- _Instructions to follow_
Each line should be copied exactly.

- _Collected data_
--
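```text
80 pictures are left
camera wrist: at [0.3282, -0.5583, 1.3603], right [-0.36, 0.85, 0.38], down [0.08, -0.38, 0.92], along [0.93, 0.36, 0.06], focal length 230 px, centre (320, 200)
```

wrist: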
--
- _Response to this exercise_
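```text
80 pictures are left
camera wrist: at [0.3282, -0.5583, 1.3603], right [-0.36, 0.85, 0.38], down [0.08, -0.38, 0.92], along [0.93, 0.36, 0.06], focal length 230 px, centre (320, 200)
```

wrist: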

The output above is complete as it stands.